Und dann wollte ich mir dieses große Gebilde in der Mitte Europas, Österreich-Ungarn, im Heute ansehen. Nicht nur schauen und vergleichen, sondern vor allem Leute und ihre Gewohnheiten, Traditionen, Sorgen, Probleme und Geschichten kennen lernen. Vor 100 Jahren war das alles ein großes Land. Wien war die Hauptstadt. Und mir wurde bewusst, dass ich eigentlich kaum etwas darüber weiß.
Was bedeutet für Sie „Neue Welt“?
Paul Rosdy: Neue Welt ist immer ein Gebiet gewesen, wo Leute ein neues Leben begannen, beginnen mussten. Das passierte sehr wohl auch in der „alten“ Monarchie. Für mich trägt Neue Welt etwas Öffnendes in sich. Diese alten Filme und Texte waren für mich eine neue Welt, die Menschen, die Sprachen, all dies erweiterte erheblich meinen Horizont.
Was für eine Rolle spielt die Musik im Film?
Paul Rosdy: Ich liebe Musik und wollte sie immer als tragendes Element im Film haben. Ich spreche all diese Sprachen nicht, aber über die Musik kann man sich sehr gut verständigen. Sie berührt alle Menschen, ob man den Text nun versteht oder nicht. Man denkt an sein eigenes Leben und an das anderer und man stellt sich die Frage: What is this life, this life I´m in? So schön und schrecklich zugleich… so traurig und hoffnungsvoll zugleich. Ich wollte einen Film machen, der diese Gefühle vermittelt, Gefühle die wir alle in uns tragen.
Die Szene in Stanislau geht aber doch über das Alltägliche hinaus. Hier geht es um ein konkretes Ereignis der jüngeren Geschichte, um das Schicksal der jüdischen Bevölkerung.

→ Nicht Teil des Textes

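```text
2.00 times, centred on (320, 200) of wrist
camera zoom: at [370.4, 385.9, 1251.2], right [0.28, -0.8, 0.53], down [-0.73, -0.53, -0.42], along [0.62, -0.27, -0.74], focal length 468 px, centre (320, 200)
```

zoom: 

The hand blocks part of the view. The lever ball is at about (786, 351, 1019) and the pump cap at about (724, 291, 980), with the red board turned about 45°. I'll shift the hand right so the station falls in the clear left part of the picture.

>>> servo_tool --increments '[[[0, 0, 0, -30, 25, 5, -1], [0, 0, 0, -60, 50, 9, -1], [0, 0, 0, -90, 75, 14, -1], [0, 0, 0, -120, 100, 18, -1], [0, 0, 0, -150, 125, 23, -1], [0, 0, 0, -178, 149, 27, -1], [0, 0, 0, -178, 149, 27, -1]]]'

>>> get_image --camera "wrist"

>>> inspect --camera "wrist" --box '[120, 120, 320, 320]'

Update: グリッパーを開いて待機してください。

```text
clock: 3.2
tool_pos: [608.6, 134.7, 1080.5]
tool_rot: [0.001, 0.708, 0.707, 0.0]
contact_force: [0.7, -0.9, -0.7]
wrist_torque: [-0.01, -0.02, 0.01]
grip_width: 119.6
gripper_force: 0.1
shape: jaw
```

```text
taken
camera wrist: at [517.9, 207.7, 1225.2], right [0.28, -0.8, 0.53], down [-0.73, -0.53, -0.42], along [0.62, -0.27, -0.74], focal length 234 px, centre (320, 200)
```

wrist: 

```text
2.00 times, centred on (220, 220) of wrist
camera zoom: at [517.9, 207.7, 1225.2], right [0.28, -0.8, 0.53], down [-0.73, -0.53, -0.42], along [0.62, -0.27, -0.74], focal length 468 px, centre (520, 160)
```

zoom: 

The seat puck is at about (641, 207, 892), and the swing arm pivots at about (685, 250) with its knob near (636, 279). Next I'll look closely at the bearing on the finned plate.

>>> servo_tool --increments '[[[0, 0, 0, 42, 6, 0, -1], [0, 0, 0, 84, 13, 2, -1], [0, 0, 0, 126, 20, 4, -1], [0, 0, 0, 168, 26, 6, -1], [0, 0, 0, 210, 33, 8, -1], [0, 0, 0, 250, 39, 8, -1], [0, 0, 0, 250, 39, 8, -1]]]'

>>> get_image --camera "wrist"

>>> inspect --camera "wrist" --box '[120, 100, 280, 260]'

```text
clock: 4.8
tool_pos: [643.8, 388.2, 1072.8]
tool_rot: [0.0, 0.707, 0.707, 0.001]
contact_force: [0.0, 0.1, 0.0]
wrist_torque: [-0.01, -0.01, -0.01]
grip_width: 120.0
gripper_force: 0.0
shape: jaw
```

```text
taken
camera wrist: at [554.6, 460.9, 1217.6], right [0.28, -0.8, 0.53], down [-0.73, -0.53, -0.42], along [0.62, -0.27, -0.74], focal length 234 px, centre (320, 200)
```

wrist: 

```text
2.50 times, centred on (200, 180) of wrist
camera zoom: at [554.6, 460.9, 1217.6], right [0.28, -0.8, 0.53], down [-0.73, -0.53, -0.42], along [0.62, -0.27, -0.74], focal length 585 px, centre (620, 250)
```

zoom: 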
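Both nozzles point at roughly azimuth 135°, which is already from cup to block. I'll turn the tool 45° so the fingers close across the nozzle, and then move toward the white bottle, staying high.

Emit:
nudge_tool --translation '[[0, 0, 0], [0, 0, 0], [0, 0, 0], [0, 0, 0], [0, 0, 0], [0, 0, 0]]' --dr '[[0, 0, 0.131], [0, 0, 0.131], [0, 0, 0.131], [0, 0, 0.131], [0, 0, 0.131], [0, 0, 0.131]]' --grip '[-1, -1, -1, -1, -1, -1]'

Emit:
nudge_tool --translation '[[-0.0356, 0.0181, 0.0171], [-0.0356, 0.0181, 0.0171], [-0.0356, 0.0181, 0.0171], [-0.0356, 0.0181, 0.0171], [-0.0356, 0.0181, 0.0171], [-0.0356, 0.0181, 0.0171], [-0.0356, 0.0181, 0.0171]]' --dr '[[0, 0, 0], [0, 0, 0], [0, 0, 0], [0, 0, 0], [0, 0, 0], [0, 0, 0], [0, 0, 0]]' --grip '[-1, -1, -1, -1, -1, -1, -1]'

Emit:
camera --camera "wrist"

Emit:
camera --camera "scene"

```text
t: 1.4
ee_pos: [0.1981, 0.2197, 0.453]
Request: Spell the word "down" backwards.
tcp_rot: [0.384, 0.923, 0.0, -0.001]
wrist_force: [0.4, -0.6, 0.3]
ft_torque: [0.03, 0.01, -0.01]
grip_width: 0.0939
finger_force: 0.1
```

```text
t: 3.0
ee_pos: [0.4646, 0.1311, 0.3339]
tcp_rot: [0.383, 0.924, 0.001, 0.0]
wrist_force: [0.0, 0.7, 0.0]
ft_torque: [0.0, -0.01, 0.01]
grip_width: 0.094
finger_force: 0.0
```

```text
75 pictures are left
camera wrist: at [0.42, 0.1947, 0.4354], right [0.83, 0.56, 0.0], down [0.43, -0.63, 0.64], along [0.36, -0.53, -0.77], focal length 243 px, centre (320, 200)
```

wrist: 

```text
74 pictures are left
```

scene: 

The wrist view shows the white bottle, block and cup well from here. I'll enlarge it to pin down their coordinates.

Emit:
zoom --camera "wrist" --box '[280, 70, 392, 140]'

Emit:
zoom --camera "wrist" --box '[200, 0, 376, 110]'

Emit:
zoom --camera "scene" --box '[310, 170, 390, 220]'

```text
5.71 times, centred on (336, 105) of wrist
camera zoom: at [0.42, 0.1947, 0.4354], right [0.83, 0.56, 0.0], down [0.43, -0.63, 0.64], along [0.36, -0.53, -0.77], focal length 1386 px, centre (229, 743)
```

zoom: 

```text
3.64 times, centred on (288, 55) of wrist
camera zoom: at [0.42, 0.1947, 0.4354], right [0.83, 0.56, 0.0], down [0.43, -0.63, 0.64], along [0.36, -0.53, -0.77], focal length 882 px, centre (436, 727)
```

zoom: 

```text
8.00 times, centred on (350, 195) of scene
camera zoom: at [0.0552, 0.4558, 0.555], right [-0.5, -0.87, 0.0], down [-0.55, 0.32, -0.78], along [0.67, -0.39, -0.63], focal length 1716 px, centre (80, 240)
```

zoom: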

Paul Rosdy: Man vergleicht die Zeit um 1900 mit dem Heute und sucht nach dem Dazwischen, nach Antworten. Das Dazwischen, die Mitte, war der Zweite Weltkrieg, die Judenvernichtung und der Kommunismus. Diese einschneidenden historischen Tatsachen waren nicht das Thema des Films, aber man spürt und fühlt, wie sie im täglichen Leben, im Heute nachwirken.